There are some alternative Muslim spaces in the U.S. in which men and women are encouraged to pray side by side, or where women are even told they do not need to cover their heads during prayer. At Make Space, women do pray in the same room, with no barrier dividing them from the men, but they tend to gravitate toward their own section at the back of the hall, and they all cover their heads to pray. Still, Makhdoom said that during Ramadan this year, the hall was so full some days that women and men had to pray side by side. In a mosque, that would be unthinkable, but at Make Space, no one made a big deal about it.

Makhdoom wants to see Islam, as it is practiced in the U.S. today, become more accessible and appealing. He thinks mosque boards should include women and young people (his own board has an equal number of men and women serving on it). He also believes that as long as women dress appropriately to pray, it does not matter if their sweaters do not cover their entire wrists. He thinks Muslim communities should open their doors to divorcees if they consider themselves Muslim.

Other Muslim leaders are taking notice of the un-mosqued movement. Magid told me it presents “an important challenge” to the Muslim community. “It is forcing us to push the envelope even inside our institutions,” he said. Magid, too, hopes to change the way Muslims perceive Islam. He has started holding what he calls “spiritual hangouts” each week in peoples’ homes. “Many people express the desire to separate themselves from institutional religion these days,” Magid said. “We have to respond to that. We have to make it relevant.”
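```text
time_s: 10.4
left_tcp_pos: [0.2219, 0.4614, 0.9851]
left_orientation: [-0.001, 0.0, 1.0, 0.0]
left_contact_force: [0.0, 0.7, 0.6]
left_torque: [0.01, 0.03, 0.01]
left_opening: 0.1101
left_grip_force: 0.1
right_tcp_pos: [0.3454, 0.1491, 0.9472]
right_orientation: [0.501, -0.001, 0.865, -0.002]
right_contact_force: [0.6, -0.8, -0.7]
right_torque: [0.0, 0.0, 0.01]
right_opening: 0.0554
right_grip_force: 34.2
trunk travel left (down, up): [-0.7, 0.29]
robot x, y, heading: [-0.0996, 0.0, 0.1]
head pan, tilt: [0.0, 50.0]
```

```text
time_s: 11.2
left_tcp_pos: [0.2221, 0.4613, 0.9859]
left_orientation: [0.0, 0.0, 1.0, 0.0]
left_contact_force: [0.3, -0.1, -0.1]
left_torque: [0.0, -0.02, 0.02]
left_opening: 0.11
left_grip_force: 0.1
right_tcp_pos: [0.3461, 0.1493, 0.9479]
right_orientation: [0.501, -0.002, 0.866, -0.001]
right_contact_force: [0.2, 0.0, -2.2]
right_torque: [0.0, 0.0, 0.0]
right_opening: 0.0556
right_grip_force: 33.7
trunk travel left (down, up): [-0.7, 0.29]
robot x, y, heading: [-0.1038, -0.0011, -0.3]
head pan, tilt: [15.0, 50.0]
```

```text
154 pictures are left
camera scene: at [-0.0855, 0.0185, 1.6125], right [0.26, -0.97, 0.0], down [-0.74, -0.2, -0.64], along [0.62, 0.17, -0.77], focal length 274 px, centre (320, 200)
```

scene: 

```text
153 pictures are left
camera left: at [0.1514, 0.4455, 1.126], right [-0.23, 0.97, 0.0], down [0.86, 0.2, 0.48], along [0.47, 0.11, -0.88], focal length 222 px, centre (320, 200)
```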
One way that Makhdoom tries to achieve that is through writing his sermons by committee. He has a group of volunteers who help draft content for it each week. He admits it is unusual—he hasn’t heard of any other religious leader doing anything like this—but, he said, “When you have a group of people acting as conduit to the community, the suggestions they give you are going to reflect what the community needs.” It makes his sermons feel “rich and refreshing,” he says, and that is what he hopes more people will feel about Islam as a whole.